#### Source data

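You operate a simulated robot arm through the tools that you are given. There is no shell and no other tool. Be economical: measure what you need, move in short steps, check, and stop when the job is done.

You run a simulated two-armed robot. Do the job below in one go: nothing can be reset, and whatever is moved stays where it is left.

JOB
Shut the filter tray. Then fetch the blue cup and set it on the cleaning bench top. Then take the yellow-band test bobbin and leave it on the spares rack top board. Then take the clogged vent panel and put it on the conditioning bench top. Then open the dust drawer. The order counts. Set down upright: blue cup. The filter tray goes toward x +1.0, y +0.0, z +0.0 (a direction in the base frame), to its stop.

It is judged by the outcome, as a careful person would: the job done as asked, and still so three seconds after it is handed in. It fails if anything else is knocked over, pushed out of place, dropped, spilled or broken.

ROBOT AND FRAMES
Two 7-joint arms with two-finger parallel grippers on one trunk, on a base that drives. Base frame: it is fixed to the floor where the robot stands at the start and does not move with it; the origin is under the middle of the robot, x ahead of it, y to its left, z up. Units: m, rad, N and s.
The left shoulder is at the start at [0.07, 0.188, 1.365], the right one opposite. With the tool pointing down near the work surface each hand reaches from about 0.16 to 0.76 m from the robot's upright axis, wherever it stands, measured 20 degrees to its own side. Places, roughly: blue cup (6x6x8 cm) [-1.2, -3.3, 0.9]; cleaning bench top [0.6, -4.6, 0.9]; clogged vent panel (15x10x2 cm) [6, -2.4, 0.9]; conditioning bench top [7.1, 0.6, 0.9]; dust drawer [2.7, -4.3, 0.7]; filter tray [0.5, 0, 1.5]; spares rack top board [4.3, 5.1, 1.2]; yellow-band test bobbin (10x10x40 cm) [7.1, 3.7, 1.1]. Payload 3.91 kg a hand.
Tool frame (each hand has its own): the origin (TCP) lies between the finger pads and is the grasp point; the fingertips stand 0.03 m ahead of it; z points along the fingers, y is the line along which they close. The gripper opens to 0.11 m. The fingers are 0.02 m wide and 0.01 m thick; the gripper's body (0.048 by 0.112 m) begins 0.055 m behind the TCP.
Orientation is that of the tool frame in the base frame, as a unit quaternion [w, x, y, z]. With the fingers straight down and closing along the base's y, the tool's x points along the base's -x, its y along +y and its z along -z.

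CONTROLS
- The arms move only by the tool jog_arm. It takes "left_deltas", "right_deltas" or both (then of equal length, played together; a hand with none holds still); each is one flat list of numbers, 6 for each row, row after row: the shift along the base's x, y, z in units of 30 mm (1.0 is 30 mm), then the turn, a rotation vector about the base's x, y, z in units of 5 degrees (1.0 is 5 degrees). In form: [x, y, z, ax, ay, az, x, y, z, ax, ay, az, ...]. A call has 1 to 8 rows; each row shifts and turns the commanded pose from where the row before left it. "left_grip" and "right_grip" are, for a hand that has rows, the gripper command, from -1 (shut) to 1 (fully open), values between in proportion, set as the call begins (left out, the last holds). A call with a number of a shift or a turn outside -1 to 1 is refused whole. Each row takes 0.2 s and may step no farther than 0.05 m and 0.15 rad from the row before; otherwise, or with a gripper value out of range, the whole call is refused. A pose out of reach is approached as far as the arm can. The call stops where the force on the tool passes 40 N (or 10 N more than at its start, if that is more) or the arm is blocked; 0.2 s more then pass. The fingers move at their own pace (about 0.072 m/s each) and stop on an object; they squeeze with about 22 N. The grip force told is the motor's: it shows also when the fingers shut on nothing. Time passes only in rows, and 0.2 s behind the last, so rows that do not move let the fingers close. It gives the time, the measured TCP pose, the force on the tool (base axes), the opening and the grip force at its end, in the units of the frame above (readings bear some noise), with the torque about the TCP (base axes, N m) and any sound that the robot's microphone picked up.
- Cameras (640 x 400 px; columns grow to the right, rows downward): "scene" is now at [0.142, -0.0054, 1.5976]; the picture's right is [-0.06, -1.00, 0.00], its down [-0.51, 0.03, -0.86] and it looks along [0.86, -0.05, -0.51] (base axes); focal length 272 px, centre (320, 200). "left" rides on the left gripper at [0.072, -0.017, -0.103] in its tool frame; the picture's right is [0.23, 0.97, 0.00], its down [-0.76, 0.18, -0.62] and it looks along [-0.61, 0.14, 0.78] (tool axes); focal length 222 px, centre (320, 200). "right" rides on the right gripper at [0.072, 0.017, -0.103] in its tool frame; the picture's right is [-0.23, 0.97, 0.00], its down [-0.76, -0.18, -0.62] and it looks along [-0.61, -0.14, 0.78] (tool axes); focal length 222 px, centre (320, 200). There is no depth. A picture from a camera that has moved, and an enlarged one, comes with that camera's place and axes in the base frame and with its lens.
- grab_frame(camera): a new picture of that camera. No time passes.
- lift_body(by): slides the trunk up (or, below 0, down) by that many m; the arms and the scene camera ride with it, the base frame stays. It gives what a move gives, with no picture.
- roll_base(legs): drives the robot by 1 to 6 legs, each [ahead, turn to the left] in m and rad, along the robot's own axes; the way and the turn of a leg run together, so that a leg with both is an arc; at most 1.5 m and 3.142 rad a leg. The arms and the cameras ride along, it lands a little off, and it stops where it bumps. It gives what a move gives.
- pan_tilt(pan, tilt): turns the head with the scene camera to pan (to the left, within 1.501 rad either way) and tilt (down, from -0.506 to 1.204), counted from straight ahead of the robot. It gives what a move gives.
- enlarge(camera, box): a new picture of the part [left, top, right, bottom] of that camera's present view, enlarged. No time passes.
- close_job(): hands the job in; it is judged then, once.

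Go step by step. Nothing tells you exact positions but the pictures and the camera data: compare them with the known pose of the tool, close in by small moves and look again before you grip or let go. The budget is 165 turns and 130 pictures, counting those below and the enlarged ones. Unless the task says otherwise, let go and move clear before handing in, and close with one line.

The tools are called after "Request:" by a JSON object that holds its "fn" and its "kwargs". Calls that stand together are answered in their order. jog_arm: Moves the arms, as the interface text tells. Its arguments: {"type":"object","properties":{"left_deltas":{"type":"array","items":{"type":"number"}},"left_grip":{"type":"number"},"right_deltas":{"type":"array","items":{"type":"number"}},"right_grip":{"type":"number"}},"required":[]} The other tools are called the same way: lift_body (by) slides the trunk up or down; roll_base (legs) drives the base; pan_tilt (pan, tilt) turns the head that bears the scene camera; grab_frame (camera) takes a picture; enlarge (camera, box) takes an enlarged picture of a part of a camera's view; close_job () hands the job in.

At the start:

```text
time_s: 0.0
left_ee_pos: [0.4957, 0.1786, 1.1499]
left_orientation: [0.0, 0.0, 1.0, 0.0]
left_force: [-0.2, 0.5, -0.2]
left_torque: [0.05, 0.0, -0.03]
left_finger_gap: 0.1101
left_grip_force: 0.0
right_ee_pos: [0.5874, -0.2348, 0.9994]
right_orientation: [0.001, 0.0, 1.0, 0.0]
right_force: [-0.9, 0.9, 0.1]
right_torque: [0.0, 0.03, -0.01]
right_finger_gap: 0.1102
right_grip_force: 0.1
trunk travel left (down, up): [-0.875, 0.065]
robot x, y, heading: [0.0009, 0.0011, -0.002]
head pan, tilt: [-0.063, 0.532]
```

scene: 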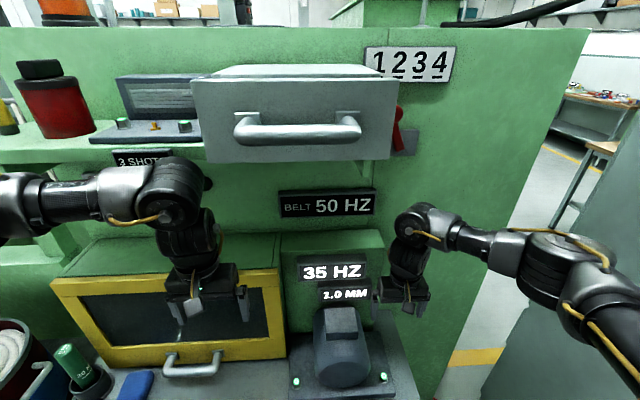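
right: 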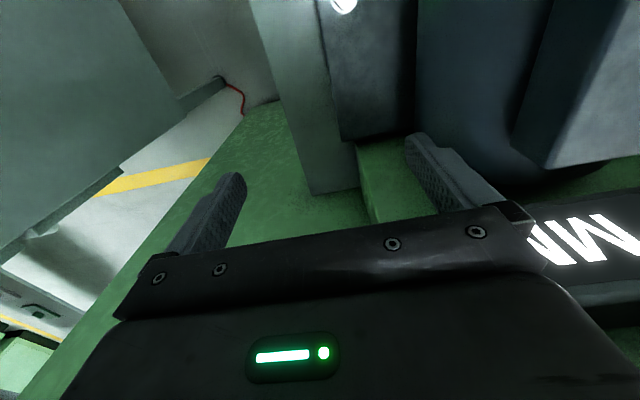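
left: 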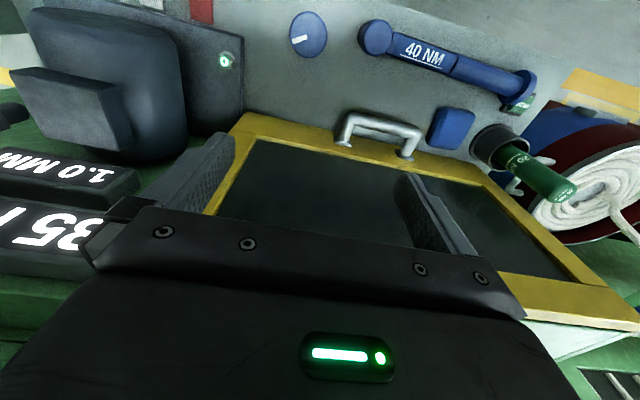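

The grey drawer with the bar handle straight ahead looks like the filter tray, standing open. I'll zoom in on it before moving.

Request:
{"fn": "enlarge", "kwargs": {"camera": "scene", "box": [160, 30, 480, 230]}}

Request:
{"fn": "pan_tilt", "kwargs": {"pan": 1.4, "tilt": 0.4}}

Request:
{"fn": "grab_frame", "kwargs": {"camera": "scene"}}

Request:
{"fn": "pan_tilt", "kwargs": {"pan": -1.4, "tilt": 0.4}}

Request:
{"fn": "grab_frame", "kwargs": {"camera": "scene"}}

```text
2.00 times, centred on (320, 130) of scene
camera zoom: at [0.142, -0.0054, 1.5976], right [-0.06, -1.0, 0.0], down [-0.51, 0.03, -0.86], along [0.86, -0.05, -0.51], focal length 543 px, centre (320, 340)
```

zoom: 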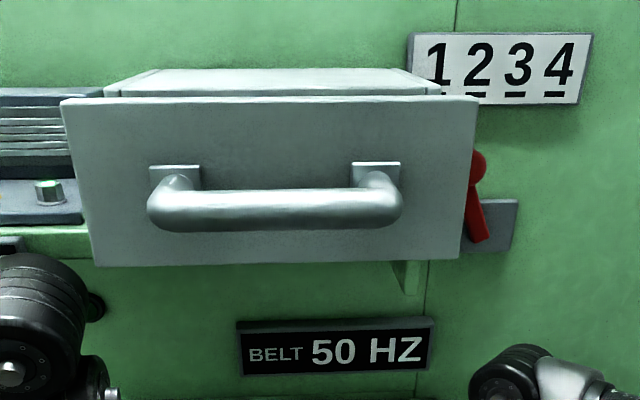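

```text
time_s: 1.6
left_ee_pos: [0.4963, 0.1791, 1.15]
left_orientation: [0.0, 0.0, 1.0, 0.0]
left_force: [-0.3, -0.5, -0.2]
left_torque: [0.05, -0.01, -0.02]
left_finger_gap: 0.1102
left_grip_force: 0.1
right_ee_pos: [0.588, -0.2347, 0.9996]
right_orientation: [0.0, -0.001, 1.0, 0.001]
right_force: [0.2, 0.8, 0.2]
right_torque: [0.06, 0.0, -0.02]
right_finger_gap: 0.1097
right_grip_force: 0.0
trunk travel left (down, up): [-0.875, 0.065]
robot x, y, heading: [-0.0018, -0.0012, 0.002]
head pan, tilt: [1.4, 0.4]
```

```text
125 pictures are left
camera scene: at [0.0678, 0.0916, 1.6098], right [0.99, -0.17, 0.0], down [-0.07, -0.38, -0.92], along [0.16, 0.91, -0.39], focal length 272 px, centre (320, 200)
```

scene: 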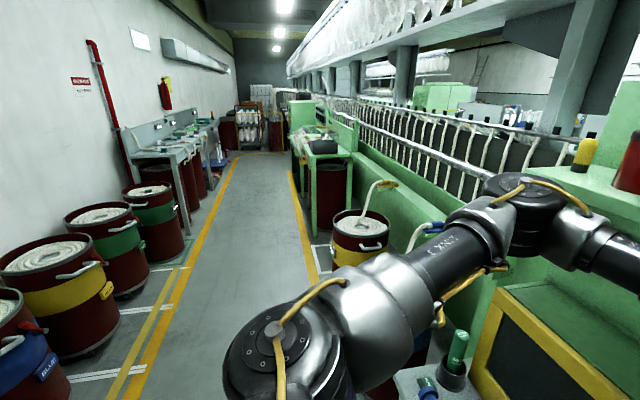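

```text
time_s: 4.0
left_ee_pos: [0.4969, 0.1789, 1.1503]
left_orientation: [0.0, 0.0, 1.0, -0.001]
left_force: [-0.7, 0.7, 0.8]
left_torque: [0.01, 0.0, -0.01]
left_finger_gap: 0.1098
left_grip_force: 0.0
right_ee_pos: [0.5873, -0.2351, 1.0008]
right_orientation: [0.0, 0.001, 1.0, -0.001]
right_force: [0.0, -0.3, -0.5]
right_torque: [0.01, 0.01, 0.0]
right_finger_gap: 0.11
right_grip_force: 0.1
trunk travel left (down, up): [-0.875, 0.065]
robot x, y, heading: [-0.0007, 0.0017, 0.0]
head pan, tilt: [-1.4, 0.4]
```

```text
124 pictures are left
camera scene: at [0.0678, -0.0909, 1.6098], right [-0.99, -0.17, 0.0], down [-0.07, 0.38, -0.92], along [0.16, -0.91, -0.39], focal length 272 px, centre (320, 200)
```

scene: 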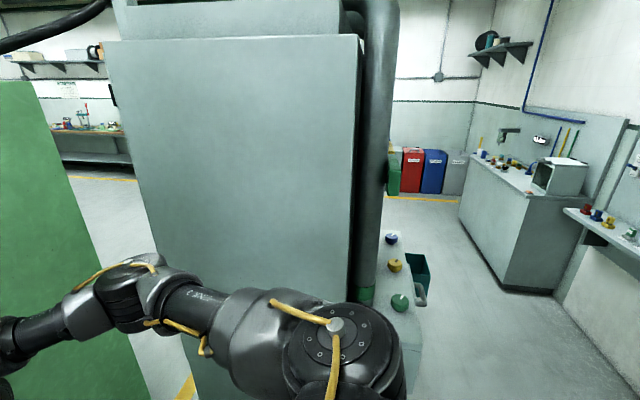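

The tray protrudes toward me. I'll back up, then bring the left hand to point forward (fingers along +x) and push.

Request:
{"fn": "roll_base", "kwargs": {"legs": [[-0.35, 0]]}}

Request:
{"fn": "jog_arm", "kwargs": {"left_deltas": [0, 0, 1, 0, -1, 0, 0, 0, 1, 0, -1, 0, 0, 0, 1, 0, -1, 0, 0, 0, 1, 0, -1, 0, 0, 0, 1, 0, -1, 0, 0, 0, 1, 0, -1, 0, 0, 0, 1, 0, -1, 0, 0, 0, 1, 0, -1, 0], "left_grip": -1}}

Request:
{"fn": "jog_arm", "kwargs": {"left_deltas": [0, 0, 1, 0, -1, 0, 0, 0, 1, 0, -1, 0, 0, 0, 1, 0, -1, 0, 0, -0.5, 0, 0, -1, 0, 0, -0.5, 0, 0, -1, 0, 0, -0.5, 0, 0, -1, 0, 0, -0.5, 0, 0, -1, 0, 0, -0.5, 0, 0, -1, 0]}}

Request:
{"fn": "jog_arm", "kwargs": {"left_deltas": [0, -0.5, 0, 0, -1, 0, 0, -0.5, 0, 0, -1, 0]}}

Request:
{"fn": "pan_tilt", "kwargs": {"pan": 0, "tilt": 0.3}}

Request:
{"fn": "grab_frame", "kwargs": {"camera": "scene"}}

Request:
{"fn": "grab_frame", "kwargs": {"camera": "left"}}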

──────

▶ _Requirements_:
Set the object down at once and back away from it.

########

▶ _Requirements_:
Your task is to quote the lines above, beginning with the first and ending with the one that holds "The left shoulder".

▶ _Response to this exercise_:
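You operate a simulated robot arm through the tools that you are given. There is no shell and no other tool. Be economical: measure what you need, move in short steps, check, and stop when the job is done.

You run a simulated two-armed robot. Do the job below in one go: nothing can be reset, and whatever is moved stays where it is left.

JOB
Shut the filter tray. Then fetch the blue cup and set it on the cleaning bench top. Then take the yellow-band test bobbin and leave it on the spares rack top board. Then take the clogged vent panel and put it on the conditioning bench top. Then open the dust drawer. The order counts. Set down upright: blue cup. The filter tray goes toward x +1.0, y +0.0, z +0.0 (a direction in the base frame), to its stop.

It is judged by the outcome, as a careful person would: the job done as asked, and still so three seconds after it is handed in. It fails if anything else is knocked over, pushed out of place, dropped, spilled or broken.

ROBOT AND FRAMES
Two 7-joint arms with two-finger parallel grippers on one trunk, on a base that drives. Base frame: it is fixed to the floor where the robot stands at the start and does not move with it; the origin is under the middle of the robot, x ahead of it, y to its left, z up. Units: m, rad, N and s.
The left shoulder is at the start at [0.07, 0.188, 1.365], the right one opposite. With the tool pointing down near the work surface each hand reaches from about 0.16 to 0.76 m from the robot's upright axis, wherever it stands, measured 20 degrees to its own side. Places, roughly: blue cup (6x6x8 cm) [-1.2, -3.3, 0.9]; cleaning bench top [0.6, -4.6, 0.9]; clogged vent panel (15x10x2 cm) [6, -2.4, 0.9]; conditioning bench top [7.1, 0.6, 0.9]; dust drawer [2.7, -4.3, 0.7]; filter tray [0.5, 0, 1.5]; spares rack top board [4.3, 5.1, 1.2]; yellow-band test bobbin (10x10x40 cm) [7.1, 3.7, 1.1]. Payload 3.91 kg a hand.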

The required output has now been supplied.